Although a UN where 21st century *Britain* is a permanent member of the UNSC while the colossus of the UAR isn't is just, hilarious.
 
I've seen the Comorros mentioned earlier, so one point I would like to hear, is whether Mayotte (IOTL a French département) has been overwritten or not, and if not what the UAR's position with regards to it is.
 
I've seen the Comorros mentioned earlier, so one point I would like to hear, is whether Mayotte (IOTL a French département) has been overwritten or not, and if not what the UAR's position with regards to it is.
It was overwritten and is part of the UAR; France is miffed about it but it has bigger fish to fry rn.

Also nice to see you again Draco, been a while
 
Aside from the capitalist bloc, the second enemy that the UAR would have to face is the Islamic Fundamentalists...whom they are going to seek an unholy alliance with the capitalist bloc against the UAR.
 
Well, if Iran is absolutely scared at UAR, then they would ask the western powers to please with them and allow having nukes as an deterrent against the UAR.
 
It was overwritten and is part of the UAR; France is miffed about it but it has bigger fish to fry rn.

Also nice to see you again Draco, been a while
Thanks, you too :)
I think it might become a subject of debate within France that ultimately leads to no major action being taken, considering there were French elections in 2002. I however am fairly unsure whether the appearance of the UAR would lead to Jospin gaining more or fewer votes; after all, the Left was very divided going into 2002 which is why Le Pen made it to the second turn.
Overall, I do believe Chirac would be reelected. Jospin would probably take the blame in the second turn for any early economic aftershocks of the ISOT.
Diplomatically, I do not think it unlikely France could suggest an expansion of the permanent security council if the elevation of the UAR is paired with that of India. However veto power would have to be weakened, since five powers with a veto would be a lot.
 
One issue I see is that the well might have been poisoned since the UAR was explicitly not allowed a permanent seat on the Security Council.
Especially if the UAR just...*doesn't join* the UN.

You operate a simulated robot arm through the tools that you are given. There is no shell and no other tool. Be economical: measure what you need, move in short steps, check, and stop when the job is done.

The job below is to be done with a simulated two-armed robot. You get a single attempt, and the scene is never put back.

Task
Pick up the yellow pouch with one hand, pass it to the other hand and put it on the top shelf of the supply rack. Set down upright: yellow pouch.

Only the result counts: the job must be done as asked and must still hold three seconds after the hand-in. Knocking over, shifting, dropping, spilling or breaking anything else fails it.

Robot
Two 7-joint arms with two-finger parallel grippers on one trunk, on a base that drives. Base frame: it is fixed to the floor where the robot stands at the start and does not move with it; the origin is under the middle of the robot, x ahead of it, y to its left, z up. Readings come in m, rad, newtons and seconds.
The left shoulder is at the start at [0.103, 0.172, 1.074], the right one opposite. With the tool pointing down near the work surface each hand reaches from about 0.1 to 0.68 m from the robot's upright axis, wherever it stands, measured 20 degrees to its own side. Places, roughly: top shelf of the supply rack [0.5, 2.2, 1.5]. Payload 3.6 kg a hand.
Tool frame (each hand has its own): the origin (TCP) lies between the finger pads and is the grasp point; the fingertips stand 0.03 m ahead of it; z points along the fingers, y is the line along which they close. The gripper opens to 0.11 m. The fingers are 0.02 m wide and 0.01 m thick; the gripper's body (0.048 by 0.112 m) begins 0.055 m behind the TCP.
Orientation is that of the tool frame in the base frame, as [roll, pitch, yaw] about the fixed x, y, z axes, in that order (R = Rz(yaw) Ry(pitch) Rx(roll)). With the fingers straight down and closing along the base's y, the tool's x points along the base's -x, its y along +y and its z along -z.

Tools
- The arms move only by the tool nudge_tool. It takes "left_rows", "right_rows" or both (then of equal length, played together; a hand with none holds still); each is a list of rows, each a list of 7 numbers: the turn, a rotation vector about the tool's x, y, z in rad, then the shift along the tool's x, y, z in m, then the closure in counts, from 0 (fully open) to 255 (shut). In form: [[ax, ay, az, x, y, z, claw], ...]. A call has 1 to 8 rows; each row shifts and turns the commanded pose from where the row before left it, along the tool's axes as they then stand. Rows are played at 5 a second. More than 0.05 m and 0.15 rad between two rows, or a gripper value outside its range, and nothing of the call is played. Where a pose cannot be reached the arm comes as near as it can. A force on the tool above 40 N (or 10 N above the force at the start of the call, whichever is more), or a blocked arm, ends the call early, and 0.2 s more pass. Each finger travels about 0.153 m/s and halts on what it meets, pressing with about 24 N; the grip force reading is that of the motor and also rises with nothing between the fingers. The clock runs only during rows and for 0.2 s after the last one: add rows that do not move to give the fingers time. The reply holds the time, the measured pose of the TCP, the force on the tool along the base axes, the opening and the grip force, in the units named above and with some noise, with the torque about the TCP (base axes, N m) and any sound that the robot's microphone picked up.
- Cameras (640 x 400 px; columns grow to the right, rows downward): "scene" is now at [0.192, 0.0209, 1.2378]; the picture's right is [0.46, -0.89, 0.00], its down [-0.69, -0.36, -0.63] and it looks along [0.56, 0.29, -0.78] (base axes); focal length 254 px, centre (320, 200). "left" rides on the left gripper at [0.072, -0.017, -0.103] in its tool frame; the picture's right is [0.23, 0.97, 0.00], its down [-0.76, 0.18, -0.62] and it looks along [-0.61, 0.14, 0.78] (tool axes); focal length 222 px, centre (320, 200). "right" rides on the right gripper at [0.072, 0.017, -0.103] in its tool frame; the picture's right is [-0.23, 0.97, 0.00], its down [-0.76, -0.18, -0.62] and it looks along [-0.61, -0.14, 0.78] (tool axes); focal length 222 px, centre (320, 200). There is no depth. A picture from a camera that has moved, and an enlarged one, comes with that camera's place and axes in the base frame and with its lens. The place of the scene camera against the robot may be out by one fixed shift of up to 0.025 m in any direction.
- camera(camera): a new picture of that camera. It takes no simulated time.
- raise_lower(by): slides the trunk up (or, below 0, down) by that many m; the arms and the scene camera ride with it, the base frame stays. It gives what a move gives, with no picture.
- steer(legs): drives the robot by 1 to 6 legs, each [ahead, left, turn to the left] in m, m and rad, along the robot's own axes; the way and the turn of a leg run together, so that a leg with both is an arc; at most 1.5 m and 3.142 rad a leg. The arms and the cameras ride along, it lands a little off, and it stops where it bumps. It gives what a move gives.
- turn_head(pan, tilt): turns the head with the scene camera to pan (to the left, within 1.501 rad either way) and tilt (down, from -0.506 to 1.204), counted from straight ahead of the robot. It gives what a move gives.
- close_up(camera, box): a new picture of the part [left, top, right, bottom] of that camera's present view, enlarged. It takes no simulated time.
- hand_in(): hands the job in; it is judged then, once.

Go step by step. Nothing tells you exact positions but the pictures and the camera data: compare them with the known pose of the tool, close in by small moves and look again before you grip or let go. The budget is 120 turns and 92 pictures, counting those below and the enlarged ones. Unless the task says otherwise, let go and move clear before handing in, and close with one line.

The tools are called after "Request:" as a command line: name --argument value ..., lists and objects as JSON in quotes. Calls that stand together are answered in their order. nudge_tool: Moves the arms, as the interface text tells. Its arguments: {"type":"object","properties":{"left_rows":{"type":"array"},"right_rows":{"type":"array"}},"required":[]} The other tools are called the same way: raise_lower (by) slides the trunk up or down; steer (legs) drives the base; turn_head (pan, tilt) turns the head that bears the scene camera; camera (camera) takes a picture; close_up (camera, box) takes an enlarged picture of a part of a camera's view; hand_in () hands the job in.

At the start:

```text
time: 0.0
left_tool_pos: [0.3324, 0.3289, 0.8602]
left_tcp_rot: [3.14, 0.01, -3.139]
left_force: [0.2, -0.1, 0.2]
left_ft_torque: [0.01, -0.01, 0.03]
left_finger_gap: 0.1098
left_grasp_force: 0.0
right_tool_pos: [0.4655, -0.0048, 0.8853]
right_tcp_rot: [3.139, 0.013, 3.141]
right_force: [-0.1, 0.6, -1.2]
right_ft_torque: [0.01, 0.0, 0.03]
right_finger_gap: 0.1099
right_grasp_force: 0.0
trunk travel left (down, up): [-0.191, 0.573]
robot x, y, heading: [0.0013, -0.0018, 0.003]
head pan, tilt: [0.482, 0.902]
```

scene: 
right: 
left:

It's kind of a Zugzwang that the Western powers are placed in since, ultimately, despite showing how little they regard the institution at points (ahem), they have a vested interest in the UN existing, even/especially in a dilapidated, subordinated state; and for all their rivals to answer to it. If they outright impede the UAR and its allies from the UN's institutions and joint missions altogether, the UAR can expedite any plans it has for a counter-organization to reach out to non-aligned countries.

So while it's true that it will take a long time if ever before the UAR even pries its way onto a permanent UNSC seat let alone subsumes the organization as a whole, the Neo-Comintern is going to be competing with NATO just as much in the field of developing ties to "neutral" states (both with the bourgeois state's official government and independent worker institutions on the ground) as it will through the proxy conflicts of old, and not exclusively through the UN either.